# EXERCISE INSTRUCTIONS
1. Repeat the span of the document text whose first words are "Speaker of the" and whose last words are "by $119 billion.".
2. Add the next paragraphs of the document text.

# DOCUMENT TEXT
Speaker of the House Paul Ryan holds up a copy of the American Health Care Act during a news conference with House Majority Leader Kevin McCarthy R-Calif., (left) and House Energy and Commerce Committee Chairman Greg Walden (R-Ore.) outside Ryan’s office in the U.S. Capitol on March 7.

Chip Somodevilla/Getty Images

The revised Republican bill to repeal and replace the Affordable Care Act will leave 23 million more people uninsured over the next decade than if that act, also known as Obamacare, were to remain in place. The GOP bill would also reduce the deficit by $119 billion.

That’s what the nonpartisan Congressional Budget Office reported on Wednesday in its latest score of the American Health Care Act. The CBO’s assessment raises potential concerns about the bill. The agency reports that the bill could destabilize individual insurance markets in some states, leaving unhealthy Americans unable to buy insurance. The CBO also notes that the AHCA could mean some Americans would buy coverage that doesn’t cover “major medical risks.” Because of those policies’ skimpy coverage, the CBO doesn’t count those people as insured in this report.

The fate of the bill rests in part on this score, as House Republicans passed their most recent version of the bill without waiting for the CBO to report the bill’s estimated price tag. Three weeks after passing the bill, however, they have not sent the bill on to the Senate yet, because budget rules dictate that if its deficit savings did not reach $2 billion (and that $2 billion had to come from particular spending categories), the bill would be dead upon arrival in the upper chamber.

The deficit reduction in the latest version of the bill represents a decline from previous versions. When the CBO first scored the AHCA, it said the plan would save $337 billion over 10 years. Later revisions reduced those savings to $150 billion.

# MATERIAL PROVIDED
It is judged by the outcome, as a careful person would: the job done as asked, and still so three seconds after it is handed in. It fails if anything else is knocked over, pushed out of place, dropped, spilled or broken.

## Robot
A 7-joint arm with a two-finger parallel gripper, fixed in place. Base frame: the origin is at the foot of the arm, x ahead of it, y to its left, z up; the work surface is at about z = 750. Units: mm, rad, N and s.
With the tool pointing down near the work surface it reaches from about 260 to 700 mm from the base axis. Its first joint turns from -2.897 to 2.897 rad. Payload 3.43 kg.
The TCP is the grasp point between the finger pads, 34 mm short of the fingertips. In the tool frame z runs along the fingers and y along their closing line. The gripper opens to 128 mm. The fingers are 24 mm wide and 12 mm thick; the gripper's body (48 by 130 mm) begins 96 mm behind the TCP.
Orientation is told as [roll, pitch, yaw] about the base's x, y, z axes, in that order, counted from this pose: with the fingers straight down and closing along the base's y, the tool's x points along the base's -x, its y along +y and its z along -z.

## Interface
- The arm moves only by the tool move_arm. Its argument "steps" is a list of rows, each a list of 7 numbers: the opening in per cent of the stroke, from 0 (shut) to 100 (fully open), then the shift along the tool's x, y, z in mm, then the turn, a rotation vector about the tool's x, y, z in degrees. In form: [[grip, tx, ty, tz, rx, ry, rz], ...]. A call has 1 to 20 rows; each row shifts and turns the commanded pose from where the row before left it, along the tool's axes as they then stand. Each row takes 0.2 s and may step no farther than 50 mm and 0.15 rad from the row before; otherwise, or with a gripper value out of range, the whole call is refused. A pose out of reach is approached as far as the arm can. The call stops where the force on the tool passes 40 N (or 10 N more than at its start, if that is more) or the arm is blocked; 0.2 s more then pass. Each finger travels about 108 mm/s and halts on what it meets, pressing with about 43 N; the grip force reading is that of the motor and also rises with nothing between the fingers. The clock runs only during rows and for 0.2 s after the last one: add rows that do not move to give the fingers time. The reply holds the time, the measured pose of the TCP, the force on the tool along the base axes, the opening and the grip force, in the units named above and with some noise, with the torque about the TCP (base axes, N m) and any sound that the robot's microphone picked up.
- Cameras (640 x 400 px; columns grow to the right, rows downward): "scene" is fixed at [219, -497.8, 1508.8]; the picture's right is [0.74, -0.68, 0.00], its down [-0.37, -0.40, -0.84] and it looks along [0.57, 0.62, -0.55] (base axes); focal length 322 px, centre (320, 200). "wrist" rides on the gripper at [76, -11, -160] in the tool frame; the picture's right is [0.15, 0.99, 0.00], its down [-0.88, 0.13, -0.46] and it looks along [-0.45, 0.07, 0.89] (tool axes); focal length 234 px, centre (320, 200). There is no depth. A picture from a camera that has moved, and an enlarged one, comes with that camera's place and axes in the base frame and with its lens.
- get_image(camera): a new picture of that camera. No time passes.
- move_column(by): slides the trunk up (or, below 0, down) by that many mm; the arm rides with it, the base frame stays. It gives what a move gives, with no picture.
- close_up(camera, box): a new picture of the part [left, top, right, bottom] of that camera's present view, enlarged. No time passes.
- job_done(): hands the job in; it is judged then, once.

# ANSWERS TO THE EXERCISE
1.
Speaker of the House Paul Ryan holds up a copy of the American Health Care Act during a news conference with House Majority Leader Kevin McCarthy R-Calif., (left) and House Energy and Commerce Committee Chairman Greg Walden (R-Ore.) outside Ryan’s office in the U.S. Capitol on March 7.

Chip Somodevilla/Getty Images

The revised Republican bill to repeal and replace the Affordable Care Act will leave 23 million more people uninsured over the next decade than if that act, also known as Obamacare, were to remain in place. The GOP bill would also reduce the deficit by $119 billion.

2.
By far the biggest savings would come from Medicaid, which serves low-income Americans. That program would face $884 billion in cuts. Cutbacks in subsidies for individual health insurance would likewise help cut $276 billion. But those are offset in large part by bigger costs, including the repeal of many of Obamacare’s taxes.

The AHCA allows states to request waivers exempting them from some provisions of the Affordable Care Act. States could get waivers for what are called “essential health benefits” — a list of basics like mental health and prescription drugs that the Affordable Care Act required plans to cover. States could also get waivers that allow insurers to charge more for people with preexisting conditions.

One challenge the CBO faced in creating these estimates was figuring out how many states would get those waivers. In the end, they estimated that around one-sixth of the population lives in states that would seek both of those waivers. In those states, less healthy Americans could face “extremely high premiums,” the report said.

“Over time, it would become more difficult for less healthy people (including people with preexisting medical conditions) in those states to purchase insurance because their premiums would continue to increase rapidly,” the CBO wrote.